橋下大阪市長:施政方針演説(5)=政治と行政

 今回の市民・府民の皆様の選択は、「大阪の仕組みそのものを変えてほしい」という選択です。

 私は、政治と行政が、まずは、互いの本質や違いを分かりあい、役割分担を認識したうえで、徹底した対話と議論を行うことが重要だと考えております。政治家でもある私に対して、市役所職員が民意を語ることは許しません。民意というものを語るのは公選職、選挙で選ばれた者だけだと思っております。この市役所内で公務員として正式に民意を語ることは許しません。私が下した政治決断には、行政組織の持てる力を結集して実現に努めてほしいと考えております。

 大阪市役所の組合問題にも執念を燃やして取り組んでいきたいと考えております。大阪市役所の組合の体質はやはりおかしいというふうに率直に感じます。この庁舎内で、政治活動をすることは、これは当然許されません。現職の知事として大阪市役所内に足を踏み入れた時、大阪市役所から現職の知事である僕に宣言されたことは、市役所内で一言も発言をするなということでした。それは、政治活動につながるということだったわけです。そうであれば、組合が、この公の施設で、政治的な発言を一言でもするようなことがあれば、これは断じて許せません。
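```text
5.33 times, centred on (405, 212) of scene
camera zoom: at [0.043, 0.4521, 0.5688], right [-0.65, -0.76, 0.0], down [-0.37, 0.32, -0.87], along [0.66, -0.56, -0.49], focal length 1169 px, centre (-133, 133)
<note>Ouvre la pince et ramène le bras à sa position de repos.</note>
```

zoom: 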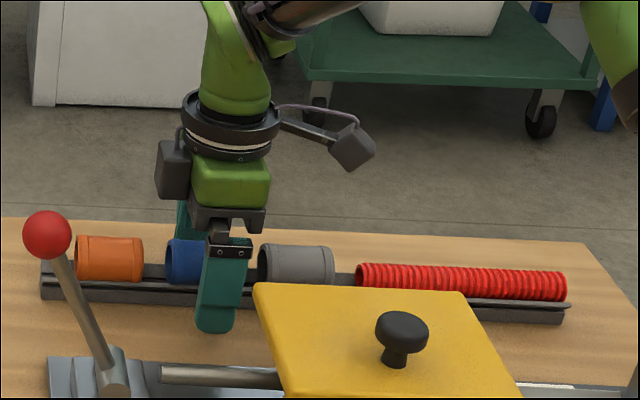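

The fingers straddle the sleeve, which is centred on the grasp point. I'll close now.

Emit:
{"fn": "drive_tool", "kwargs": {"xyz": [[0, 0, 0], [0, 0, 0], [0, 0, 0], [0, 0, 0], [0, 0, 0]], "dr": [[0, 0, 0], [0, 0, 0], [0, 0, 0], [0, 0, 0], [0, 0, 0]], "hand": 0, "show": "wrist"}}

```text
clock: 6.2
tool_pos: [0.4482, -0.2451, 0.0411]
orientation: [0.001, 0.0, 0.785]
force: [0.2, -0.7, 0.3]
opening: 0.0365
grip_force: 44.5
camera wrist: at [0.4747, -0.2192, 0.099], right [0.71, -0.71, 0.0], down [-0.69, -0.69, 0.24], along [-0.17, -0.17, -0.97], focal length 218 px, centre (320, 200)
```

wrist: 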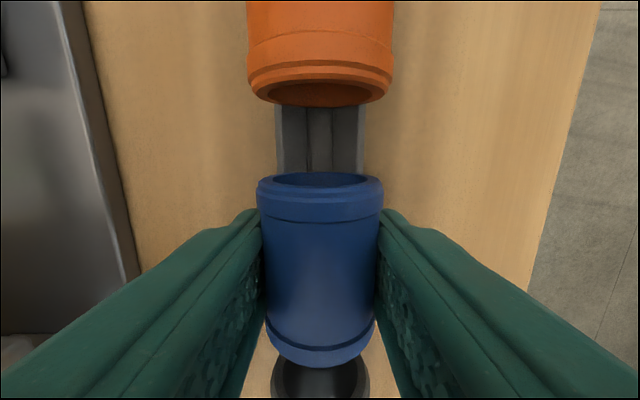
選挙で選ばれた知事ですら、この市役所の中で政治発言が許されないということであれば、選挙による民主的統制を受けていない職員組合が政治活動ということを少しでも行うことは、これはあってはならないことです。そういうことを今まで許してきた大阪市役所の体質を徹底的に改めていきます。先日、公の施設内で政治活動が行われていたことに関し、市民に対しての謝罪を求めたところ、大阪市役所のこの組合は、謝罪文一枚で済まそうとしております。5階に市民の代表である僕がいるわけですから、地下から上がってきて5分でも謝罪しに来れば済むところを、紙一枚で済ますなんていう、このような感覚は市民感覚とはかけ離れております。一体これはどういうことなんでしょうか。だいたい、あいさつ、しつけ、こういうことをしっかりと子どものときにしてこなかった子どもは、大人になってろくでもない大人になります。今の大阪市役所のこの組合は、あいさつというしつけすらできていない状況だと思っておりますので、この謝罪の件に関しては、直接のおわびをするようにということを強く組合に求めておりますが、まだその返事はいっこうにありません。当たり前のことが大阪市役所の組合にはできません。紙一枚で許されるようなことではありませんが、このようなことを許してきた大阪市役所の体質、そして議会の皆様にも、責任を感じていただきたいと思っております。大阪都構想の実現、大阪の統治機構を変えるということに、これから執念を燃やしていきますが、それと同時に、組合を適正化する、ここにも執念を燃やしていきたいと思っております。

 今後、大都市制度のあり方はもちろんのこと、さまざまな改革や政策を実現していくプロセスにおいて、市会の皆様方に丁寧に説明し、真摯に議論を重ねてまいりたいと考えております。

 私自身は非常にしつこい性格でありまして、もう一言、組合について述べさせてもらいたいと思うのですが、大阪市役所のこの組合の体質というものが、今の全国の公務員の組合の体質の象徴だと思っております。ギリシャをみてください。公務員、公務員の組合というものをのさばらしておくと国が破綻してしまいます。ですから、大阪市役所の組合を徹底的に市民感覚にあうように是正、改善していくことによって、日本全国の公務員の組合を改めていく、そのことにしか日本の再生の道はないというふうに思っております。

 大阪都構想と組合の是正、これによって日本再生を果たしていきたいと思っております。